## start Selected excerpt

Frame 11 of simulator 10 preferably is defined by a length of steel tubing having sufficient wall thickness and the diameter to cause the frame to be essentially rigid when supported at its ends and when loaded at its center with the entire weight of a user. The frame has a substantially horizontal central portion 16 and front and rear end portions 17 and 18, respectively. Frame end portions 16, 17 slope in a common plane upwardly from the central portion to the extreme ends of the frame at a selected angle which preferably is common to the opposite ends of the frame and which preferably is 30°. Inasmuch as the frame of simulator 10 is fabricated from a length of tubing, it defines at the upper extent of each end portion a circularly cylindrical bearing surface 19 with which the adjacent truck assembly 12 or 13 cooperates as described below.
As shown in FIGS. 1 and 2, the means which are provided at the frame's central portion for essentially rigidly affixing to the frame means for receiving in secured manner the foot of a human user includes, for example, platform plate 21, which is securely affixed to the frame central portion as by welding. This means may also include a boot 22 (shown in phantom lines in FIG. 1) into which a user of the simulator can insert his foot so that, upon sufficiently tightly lacing the boot, the foot is held in secured relation to the frame. Boot 22 can be affixed to the platform plate by use of screws passed through holes 23 in the plate into the sole or other lower portions of the boot. Alternatively, the user of the simulator may desire to provide his own boot, such as a ski boot, in which case suitable ski bindings (see FIG. 6) can be mounted in a known manner to the forward and rear portions of the platform plate which then is made sufficiently long between its opposite ends to accommodate the ski boot and associated binding mechanisms.

## end Selected excerpt
## start Dataset section

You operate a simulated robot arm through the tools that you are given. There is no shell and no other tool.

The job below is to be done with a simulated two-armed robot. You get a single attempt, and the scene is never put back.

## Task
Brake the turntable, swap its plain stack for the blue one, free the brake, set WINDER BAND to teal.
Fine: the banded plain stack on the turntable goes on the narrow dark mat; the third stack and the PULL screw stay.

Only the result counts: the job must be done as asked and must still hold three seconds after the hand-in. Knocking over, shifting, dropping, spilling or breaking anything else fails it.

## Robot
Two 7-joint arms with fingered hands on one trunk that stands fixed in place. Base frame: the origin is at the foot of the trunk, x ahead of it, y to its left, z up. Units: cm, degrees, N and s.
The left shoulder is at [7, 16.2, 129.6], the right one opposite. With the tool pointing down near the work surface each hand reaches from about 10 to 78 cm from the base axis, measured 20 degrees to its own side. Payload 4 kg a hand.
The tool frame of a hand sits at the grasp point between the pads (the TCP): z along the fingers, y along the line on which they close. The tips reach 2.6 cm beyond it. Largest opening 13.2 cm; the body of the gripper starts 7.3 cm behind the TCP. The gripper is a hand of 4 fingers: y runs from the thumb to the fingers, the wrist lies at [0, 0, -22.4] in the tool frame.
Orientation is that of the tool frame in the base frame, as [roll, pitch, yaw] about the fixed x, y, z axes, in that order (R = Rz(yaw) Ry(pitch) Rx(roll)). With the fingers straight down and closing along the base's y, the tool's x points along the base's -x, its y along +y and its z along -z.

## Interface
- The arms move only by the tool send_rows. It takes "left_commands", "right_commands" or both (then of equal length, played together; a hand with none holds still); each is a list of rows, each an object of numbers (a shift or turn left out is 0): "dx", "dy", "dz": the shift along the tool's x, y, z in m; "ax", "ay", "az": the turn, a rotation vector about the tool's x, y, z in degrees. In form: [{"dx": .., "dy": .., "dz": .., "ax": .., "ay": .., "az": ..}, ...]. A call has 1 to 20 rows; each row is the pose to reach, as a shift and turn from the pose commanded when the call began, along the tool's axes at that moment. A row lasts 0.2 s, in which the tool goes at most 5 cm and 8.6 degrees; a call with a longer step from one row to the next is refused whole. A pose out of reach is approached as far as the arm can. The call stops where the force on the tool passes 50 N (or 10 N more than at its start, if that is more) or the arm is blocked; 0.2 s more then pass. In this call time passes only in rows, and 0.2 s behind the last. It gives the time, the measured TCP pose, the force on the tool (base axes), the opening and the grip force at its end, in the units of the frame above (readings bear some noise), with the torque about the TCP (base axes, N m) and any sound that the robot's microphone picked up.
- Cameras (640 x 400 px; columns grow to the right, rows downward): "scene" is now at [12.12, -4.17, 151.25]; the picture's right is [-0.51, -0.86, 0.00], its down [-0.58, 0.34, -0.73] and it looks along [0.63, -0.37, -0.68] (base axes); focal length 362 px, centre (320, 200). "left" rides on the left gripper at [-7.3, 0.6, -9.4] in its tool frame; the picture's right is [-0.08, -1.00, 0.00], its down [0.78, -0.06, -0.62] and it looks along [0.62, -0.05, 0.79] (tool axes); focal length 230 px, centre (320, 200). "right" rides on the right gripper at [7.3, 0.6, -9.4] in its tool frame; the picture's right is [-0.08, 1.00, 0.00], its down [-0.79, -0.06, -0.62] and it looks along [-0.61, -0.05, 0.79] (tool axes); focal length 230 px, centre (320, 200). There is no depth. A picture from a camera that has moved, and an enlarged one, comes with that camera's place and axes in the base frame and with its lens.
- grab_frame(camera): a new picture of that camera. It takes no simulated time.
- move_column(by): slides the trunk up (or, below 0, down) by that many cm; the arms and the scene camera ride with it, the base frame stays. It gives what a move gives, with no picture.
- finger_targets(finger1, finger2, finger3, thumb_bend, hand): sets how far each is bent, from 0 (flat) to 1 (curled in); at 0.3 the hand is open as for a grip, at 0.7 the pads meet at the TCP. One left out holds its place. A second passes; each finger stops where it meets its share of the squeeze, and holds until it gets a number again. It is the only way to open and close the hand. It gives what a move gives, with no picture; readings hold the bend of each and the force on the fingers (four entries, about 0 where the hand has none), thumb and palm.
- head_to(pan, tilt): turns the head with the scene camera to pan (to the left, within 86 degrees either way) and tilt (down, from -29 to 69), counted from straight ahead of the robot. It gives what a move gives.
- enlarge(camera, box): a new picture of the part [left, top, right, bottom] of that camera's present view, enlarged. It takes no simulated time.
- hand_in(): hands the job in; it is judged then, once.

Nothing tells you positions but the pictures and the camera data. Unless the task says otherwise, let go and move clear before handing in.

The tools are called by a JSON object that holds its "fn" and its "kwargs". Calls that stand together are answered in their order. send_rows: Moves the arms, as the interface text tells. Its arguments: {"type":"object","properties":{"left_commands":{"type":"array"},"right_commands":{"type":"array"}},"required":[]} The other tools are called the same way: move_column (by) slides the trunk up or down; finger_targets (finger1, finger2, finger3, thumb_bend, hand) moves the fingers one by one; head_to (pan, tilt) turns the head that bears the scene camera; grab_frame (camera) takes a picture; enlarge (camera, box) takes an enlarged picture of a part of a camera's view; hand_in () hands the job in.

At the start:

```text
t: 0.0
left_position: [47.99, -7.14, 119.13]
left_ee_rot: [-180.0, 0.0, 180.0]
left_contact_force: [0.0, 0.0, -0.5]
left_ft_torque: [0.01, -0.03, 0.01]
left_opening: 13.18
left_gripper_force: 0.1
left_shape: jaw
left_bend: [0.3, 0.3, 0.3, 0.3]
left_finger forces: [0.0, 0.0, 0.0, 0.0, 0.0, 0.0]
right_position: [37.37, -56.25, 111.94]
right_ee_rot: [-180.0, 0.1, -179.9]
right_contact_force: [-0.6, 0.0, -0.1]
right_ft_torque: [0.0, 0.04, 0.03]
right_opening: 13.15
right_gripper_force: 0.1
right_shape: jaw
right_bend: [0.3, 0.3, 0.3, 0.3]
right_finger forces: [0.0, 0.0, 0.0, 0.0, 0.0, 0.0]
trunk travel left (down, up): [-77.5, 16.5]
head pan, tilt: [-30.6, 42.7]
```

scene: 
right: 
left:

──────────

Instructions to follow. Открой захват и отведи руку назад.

## end Dataset section

Instructions to follow. Your answer is an exact quotation from the selected excerpt: it starts at "Frame 11 of" and ends at "as described below.".

Written reply.
Frame 11 of simulator 10 preferably is defined by a length of steel tubing having sufficient wall thickness and the diameter to cause the frame to be essentially rigid when supported at its ends and when loaded at its center with the entire weight of a user. The frame has a substantially horizontal central portion 16 and front and rear end portions 17 and 18, respectively. Frame end portions 16, 17 slope in a common plane upwardly from the central portion to the extreme ends of the frame at a selected angle which preferably is common to the opposite ends of the frame and which preferably is 30°. Inasmuch as the frame of simulator 10 is fabricated from a length of tubing, it defines at the upper extent of each end portion a circularly cylindrical bearing surface 19 with which the adjacent truck assembly 12 or 13 cooperates as described below.